"The waters of the river will dry up, and the riverbed will be parched and dry." (Isaiah 19:5) The reference to "the river" can only be a reference to the Nile River, upon which Egypt was utterly dependent. The farming communities along the Nile could not raise their crops without the annual flooding of the Nile and without being able to irrigate their fields from the Nile.
Subsidiary waterways will run low too and many of the animals that live in the water will perish and decay. "The canals will stink; the streams of Egypt will dwindle and dry up. The reeds and rushes will wither, also the plants along the Nile, at the mouth of the river. Every sown field along the Nile will become parched, will blow away and be no more. The fishermen will groan and lament, all who cast hooks into the Nile; those who throw nets on the water will pine away." (Isaiah 19:6-8)
This is a disaster for the farming industry and for the fishing industry. It's a disaster for the trade industry too. Not only will there be no crops or fish to eat or sell or trade, but the people will lack the materials to make some of the fine goods they normally sold for money to buy necessities. "Those who work with combed flax will despair, the weavers of fine linen will lose hope. The workers in cloth will be dejected, and all the wage earners will be sick at heart." (Isaiah 19:9-10)

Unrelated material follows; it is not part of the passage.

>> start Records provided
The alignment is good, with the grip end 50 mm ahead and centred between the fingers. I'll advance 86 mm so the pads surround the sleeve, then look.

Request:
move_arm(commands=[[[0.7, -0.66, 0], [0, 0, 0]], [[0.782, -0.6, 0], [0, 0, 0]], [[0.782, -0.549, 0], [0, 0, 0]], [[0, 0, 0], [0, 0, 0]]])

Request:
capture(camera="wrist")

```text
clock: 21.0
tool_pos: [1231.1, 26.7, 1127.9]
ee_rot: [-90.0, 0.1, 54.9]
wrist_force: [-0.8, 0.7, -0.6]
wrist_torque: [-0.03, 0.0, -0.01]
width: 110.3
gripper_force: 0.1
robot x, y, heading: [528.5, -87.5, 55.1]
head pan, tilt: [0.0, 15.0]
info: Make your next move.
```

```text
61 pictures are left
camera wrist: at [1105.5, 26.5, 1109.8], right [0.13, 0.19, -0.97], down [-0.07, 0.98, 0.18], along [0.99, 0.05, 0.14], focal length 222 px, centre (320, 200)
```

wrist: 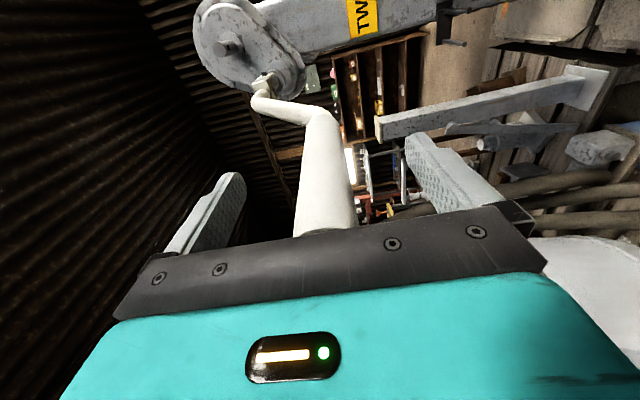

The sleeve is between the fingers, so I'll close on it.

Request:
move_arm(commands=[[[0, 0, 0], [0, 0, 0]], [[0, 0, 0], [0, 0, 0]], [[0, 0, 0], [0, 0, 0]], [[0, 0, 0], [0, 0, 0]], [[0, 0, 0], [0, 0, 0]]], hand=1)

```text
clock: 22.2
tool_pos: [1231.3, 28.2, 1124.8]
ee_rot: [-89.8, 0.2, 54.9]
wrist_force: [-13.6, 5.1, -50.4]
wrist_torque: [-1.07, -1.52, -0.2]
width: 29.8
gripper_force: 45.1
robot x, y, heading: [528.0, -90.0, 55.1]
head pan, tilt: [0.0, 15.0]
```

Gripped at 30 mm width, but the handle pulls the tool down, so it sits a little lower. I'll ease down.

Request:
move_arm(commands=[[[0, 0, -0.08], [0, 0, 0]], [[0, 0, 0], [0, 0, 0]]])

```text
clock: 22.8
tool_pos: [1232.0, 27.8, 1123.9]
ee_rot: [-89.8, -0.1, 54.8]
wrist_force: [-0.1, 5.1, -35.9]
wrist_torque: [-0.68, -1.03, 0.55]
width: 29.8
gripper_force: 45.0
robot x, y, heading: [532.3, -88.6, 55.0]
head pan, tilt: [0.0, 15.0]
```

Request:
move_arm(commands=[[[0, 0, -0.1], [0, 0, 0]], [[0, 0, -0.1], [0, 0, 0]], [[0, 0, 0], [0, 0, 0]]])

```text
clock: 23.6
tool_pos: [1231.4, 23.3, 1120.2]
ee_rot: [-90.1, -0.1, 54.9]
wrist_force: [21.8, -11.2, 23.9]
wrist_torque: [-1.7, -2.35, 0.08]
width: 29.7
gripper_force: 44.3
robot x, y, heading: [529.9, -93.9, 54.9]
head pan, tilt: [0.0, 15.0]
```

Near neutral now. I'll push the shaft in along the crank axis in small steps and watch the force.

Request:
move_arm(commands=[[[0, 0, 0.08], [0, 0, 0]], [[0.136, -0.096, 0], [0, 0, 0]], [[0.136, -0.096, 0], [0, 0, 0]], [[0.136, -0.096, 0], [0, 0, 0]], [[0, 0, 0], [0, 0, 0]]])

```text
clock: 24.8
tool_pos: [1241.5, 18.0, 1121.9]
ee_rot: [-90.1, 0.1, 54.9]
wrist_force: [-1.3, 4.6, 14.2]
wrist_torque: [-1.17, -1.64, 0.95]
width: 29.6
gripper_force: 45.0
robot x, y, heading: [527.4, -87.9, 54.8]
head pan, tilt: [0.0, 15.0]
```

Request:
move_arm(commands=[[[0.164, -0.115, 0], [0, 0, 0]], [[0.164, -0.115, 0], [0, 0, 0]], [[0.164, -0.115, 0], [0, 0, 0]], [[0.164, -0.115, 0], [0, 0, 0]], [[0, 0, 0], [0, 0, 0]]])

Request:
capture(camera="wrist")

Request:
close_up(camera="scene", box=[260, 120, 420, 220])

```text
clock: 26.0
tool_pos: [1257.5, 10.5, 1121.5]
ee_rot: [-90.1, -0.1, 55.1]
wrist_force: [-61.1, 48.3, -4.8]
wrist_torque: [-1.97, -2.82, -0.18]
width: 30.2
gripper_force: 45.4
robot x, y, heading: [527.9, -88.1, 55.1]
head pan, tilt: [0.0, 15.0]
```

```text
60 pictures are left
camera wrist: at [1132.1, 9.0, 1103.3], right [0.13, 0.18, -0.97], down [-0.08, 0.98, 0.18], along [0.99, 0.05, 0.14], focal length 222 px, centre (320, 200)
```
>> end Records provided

Egypt has been on the decline for quite some time by Isaiah's day. It has problems within and without---and those problems are going to get worse, as Isaiah predicts. Not one of Egypt's pantheon of gods will be of any help. Neither will any of Egypt's sorcerers, wise men, or leaders. In our next study session we will see how futile is the help of idols or man. The only way Egypt would have been helped is if its people had forsaken their idols and turned to the Lord.